╭─ EXTRACT

Nove anni, da gennaio 2006 a novembre 2015. Questo il lasso di tempo finito sotto la lente degli investigatori, che hanno letteralmente studiato ogni dettaglio della situazione economica della famiglia Saguto-Caramma. Una panoramica sin dal principio caratterizzata da aspetti negativi, a detta di Roberto Sorino, maresciallo aiutante del nucleo di polizia tributaria che ha partecipato alle indagini. «Dal 2007 al 2015 le entrate della famiglia ammontano in totale a circa tre milioni di euro, mentre le uscite superano di poco questa cifra. In pratica, c’è un differenziale negativo di circa 36mila euro», spiega il maresciallo, sentito dai giudici davanti cui si sta celebrando il processo per la presunta mala gestio dei beni confiscati ad opera dell’ex presidente della sezione, Silvana Saguto, e degli altri imputati insieme a lei, tra amministratori giudiziari, coadiutori, avvocati, parenti, amici.
È un esame approfondito, quello dei finanzieri che investigano, che scandaglia ogni versamento e ogni uscita, ogni mutuo, finanziamento e ipoteca. Fino a una panoramica altrettanto dettagliata sulla situazione economica del marito della magistrata, Lorenzo Caramma, e dei suoi rapporti con l’avvocato Gaetano Cappellano Seminara. Non sono poche, infatti, a sentire il resoconto del teste, le anomalie riscontrate dalla verifica delle liquidazioni dovute all’ingegnere in base alle pratiche e ai sequestri a cui aveva collaborato. «Il suo capitale sociale nel 2008 inizia a crescere – racconta il teste -. Poi abbiamo notato che dopo alcuni attacchi mediatici, soprattutto da parte dell’emittente Telejato, che puntavano a mettere in evidenza questi rapporti fra il marito di Saguto e Cappellano Seminara, il volume d’affari di Caramma effettivamente si riduce. Contestualmente aumentano i versamenti in denaro contante sui conti correnti della famiglia».

╰─

▶ [SHORT PROBLEM]
Continue the extract from where it stops.

╭─ PROVIDED DATA

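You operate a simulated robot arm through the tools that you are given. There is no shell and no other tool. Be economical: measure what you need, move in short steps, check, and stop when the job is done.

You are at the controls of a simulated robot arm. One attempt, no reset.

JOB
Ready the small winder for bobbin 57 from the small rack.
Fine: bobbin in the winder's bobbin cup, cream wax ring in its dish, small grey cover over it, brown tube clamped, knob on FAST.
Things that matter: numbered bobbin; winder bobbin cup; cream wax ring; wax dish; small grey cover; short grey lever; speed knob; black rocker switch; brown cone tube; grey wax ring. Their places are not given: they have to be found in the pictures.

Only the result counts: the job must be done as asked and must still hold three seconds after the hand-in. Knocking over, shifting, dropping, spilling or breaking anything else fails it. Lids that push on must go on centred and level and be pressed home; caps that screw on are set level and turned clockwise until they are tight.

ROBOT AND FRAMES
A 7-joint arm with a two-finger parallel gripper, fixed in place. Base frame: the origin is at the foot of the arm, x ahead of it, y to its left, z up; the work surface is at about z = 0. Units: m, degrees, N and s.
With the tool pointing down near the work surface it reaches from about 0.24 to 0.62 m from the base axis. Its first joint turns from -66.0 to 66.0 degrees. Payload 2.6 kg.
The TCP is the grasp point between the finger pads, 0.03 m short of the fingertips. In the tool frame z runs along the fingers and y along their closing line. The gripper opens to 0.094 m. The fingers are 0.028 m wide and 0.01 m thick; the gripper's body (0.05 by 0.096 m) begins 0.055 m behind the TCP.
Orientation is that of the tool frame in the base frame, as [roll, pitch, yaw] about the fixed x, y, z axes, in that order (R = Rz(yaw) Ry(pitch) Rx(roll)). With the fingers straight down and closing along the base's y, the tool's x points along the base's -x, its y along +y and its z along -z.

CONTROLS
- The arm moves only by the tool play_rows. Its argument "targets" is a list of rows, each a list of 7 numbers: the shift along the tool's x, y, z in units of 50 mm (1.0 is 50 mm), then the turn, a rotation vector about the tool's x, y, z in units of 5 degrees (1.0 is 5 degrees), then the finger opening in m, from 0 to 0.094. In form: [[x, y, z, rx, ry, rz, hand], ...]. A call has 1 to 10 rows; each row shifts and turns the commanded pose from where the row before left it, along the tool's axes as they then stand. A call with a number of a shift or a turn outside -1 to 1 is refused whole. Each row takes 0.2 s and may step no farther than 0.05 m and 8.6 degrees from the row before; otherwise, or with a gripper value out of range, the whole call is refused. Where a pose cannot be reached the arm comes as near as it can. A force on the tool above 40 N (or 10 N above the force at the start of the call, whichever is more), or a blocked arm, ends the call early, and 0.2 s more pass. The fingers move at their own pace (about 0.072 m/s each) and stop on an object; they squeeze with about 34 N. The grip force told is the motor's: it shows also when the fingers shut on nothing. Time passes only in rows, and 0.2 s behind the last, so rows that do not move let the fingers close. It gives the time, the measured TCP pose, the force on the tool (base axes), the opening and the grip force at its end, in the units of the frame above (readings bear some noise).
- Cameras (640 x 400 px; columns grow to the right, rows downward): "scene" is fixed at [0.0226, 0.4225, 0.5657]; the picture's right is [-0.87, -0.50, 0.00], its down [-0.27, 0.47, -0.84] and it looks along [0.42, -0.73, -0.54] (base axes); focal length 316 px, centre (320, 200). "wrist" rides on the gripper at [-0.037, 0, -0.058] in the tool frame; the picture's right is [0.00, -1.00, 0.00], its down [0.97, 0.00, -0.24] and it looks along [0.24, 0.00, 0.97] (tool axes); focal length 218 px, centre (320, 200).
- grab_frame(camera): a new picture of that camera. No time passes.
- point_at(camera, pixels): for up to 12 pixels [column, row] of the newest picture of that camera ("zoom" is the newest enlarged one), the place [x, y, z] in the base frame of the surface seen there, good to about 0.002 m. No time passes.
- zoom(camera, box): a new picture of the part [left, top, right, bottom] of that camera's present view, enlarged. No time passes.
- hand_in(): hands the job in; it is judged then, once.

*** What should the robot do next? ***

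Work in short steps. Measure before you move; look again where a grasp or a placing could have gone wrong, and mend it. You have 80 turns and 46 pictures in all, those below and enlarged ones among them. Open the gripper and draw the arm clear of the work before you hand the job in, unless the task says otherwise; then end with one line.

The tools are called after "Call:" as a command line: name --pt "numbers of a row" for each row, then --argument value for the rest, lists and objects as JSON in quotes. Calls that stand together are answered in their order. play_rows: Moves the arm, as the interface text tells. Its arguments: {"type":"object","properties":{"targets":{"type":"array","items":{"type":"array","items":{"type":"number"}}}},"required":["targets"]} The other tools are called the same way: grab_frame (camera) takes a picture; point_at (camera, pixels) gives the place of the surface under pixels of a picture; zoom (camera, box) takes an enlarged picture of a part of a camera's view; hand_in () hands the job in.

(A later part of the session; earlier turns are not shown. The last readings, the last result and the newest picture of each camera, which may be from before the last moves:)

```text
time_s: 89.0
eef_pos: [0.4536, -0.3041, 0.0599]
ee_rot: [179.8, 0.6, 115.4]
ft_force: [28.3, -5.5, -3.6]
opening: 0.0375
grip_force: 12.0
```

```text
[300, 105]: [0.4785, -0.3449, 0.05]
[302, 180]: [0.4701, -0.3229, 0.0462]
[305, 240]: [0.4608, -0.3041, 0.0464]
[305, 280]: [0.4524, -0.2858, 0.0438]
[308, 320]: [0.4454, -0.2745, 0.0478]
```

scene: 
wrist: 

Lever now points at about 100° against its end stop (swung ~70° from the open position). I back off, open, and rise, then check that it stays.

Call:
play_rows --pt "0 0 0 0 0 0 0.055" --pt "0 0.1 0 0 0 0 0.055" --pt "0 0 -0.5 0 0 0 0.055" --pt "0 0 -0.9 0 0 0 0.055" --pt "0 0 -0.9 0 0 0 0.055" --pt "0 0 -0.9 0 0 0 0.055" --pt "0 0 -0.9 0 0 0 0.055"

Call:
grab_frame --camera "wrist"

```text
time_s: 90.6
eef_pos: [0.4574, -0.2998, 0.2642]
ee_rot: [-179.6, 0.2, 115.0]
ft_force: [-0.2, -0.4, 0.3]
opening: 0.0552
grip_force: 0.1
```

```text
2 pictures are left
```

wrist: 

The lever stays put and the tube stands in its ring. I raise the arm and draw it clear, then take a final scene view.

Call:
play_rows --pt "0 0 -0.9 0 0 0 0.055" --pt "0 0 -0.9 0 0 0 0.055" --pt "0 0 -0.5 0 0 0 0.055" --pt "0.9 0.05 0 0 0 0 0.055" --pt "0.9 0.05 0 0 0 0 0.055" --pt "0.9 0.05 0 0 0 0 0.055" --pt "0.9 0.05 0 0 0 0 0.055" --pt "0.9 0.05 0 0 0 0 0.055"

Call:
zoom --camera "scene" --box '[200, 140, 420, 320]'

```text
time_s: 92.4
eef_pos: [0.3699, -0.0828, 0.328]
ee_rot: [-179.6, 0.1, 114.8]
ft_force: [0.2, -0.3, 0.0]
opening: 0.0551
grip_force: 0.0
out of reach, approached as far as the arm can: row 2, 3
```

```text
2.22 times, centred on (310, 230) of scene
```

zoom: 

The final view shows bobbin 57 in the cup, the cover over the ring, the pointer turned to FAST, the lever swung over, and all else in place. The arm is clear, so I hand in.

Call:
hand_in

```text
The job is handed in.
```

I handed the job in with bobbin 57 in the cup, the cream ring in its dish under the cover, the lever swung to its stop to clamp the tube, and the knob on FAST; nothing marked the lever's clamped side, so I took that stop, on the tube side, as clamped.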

╰─

▶ [OUTPUT FOR THIS TASK]
Ma le anomalie continuano, ce ne sono anno per anno. Come per la procedura che ha riguardato la Orima srl: «Nel 2014 Caramma ha emesso una fattura di 1800 euro, la causale era la solita, manutenzione ordinaria e straordinaria dei mezzi. Ma intanto il compenso di fatto autorizzato dal tribunale era di 900 euro bimestrali». Eppure, per i mesi di novembre e dicembre del 2013 la cifra che risulta spettare al marito della magistrata è il doppio. «Oltre a liquidazioni maggiorate, ci sono anche prestazioni già fatturate che gli vengono pagate una seconda volta, malgrado la stessa cifra sia stata già percepita in precedenza». Insomma, compensi gonfiati, in alcuni casi maggiorati di poco, centinaia di euro che non risultano dichiarati e rintracciabili, o raddoppiati; oppure prestazioni lavorative pagate al momento del saldo finale e poi di nuovo a pochi mesi di distanza. «Ci sono continue erogazioni in eccesso, si arriva anche a superare di ottomila euro il compenso finale stabilito dal tribunale o a pagamenti di diecimila euro cui non corrisponde alcuna fattura giustificativa, pagamenti non documentati, e ancora fatture emesse a sequestri ormai revocati».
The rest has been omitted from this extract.